▸ **Task description**: Only the lines from the one containing "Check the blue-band" through the one containing "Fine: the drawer" are wanted. Give them again exactly, both ends included.

▸ **Available data**:
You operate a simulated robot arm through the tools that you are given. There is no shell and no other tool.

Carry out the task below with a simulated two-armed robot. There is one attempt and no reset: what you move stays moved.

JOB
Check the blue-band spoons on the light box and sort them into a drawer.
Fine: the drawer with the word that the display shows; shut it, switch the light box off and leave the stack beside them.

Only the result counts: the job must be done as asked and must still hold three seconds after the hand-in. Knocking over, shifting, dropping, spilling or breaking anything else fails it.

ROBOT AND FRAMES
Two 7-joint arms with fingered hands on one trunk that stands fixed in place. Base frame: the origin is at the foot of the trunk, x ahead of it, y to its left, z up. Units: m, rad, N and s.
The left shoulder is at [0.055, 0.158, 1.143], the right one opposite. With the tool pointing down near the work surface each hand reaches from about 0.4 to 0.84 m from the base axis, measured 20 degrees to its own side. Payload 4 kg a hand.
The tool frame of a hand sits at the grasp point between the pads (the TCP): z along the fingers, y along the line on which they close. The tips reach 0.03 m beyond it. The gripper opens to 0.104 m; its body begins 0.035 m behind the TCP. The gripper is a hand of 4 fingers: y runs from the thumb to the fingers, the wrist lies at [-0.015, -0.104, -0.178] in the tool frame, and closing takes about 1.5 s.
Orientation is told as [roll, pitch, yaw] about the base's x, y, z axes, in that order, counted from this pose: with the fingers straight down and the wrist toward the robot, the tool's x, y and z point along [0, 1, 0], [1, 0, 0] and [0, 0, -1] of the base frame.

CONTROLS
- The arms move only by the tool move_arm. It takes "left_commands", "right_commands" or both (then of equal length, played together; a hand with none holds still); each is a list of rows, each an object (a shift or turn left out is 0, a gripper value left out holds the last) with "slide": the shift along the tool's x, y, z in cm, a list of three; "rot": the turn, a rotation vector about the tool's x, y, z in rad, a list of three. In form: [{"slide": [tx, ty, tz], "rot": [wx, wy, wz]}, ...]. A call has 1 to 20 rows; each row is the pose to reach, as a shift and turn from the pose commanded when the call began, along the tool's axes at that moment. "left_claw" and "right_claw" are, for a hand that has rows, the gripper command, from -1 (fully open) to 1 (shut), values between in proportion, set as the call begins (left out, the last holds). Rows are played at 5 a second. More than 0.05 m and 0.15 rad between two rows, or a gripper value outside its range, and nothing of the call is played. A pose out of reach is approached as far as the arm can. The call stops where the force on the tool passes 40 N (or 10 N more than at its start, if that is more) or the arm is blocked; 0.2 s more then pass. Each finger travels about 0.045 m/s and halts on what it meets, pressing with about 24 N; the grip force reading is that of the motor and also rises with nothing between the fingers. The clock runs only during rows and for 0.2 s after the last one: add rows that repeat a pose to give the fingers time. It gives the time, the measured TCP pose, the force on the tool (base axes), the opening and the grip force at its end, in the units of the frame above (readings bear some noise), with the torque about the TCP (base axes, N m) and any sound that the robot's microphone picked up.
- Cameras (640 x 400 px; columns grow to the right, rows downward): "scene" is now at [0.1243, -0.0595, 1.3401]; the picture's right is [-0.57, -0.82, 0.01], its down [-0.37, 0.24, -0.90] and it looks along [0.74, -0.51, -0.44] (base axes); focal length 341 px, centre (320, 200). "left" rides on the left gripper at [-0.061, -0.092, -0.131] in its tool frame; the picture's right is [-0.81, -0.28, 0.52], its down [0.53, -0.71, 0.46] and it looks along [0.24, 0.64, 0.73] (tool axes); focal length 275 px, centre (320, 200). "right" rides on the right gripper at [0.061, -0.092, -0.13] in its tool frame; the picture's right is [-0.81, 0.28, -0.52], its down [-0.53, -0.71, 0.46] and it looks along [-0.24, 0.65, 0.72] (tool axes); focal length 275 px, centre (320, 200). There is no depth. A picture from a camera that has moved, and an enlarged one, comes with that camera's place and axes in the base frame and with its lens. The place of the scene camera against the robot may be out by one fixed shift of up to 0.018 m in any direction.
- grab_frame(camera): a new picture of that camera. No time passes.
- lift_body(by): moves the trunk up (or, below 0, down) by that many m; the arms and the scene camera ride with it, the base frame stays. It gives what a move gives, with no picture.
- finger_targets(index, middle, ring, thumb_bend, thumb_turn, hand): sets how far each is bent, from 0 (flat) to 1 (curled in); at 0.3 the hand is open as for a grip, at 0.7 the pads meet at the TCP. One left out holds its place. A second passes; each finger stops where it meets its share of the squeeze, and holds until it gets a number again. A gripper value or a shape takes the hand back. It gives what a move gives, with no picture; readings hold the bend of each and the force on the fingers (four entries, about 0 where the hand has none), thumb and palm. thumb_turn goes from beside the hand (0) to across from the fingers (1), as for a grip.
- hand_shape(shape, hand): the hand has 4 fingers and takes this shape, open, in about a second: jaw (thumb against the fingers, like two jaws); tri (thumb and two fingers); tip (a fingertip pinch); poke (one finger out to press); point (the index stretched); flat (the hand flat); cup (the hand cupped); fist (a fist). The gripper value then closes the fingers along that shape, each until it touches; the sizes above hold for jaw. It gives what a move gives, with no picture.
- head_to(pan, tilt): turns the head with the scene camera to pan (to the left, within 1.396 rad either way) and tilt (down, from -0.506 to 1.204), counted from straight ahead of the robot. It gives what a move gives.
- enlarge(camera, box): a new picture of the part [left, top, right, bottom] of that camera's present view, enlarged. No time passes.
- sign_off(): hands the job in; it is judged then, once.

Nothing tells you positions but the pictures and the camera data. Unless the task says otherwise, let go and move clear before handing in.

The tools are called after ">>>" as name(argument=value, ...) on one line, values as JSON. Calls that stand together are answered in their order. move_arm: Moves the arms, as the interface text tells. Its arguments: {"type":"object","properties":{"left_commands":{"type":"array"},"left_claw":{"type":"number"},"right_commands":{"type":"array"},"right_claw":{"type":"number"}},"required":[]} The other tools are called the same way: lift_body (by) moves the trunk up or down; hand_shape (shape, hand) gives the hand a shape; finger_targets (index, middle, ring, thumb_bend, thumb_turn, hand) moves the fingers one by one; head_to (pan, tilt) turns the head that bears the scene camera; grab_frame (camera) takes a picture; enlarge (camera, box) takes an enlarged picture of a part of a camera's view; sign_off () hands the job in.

▸ **Answer to the task**:
Check the blue-band spoons on the light box and sort them into a drawer.
Fine: the drawer with the word that the display shows; shut it, switch the light box off and leave the stack beside them.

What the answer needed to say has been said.